═══ Source material

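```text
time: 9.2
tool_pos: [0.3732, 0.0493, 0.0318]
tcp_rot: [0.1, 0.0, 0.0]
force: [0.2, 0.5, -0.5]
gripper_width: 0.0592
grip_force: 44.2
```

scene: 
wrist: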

══════

#### Exercise directions
Transcribe the data. Leave every line exactly as it is.

#### Solution to this problem
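```text
time: 9.2
tool_pos: [0.3732, 0.0493, 0.0318]
tcp_rot: [0.1, 0.0, 0.0]
force: [0.2, 0.5, -0.5]
gripper_width: 0.0592
grip_force: 44.2
```

scene: 
wrist: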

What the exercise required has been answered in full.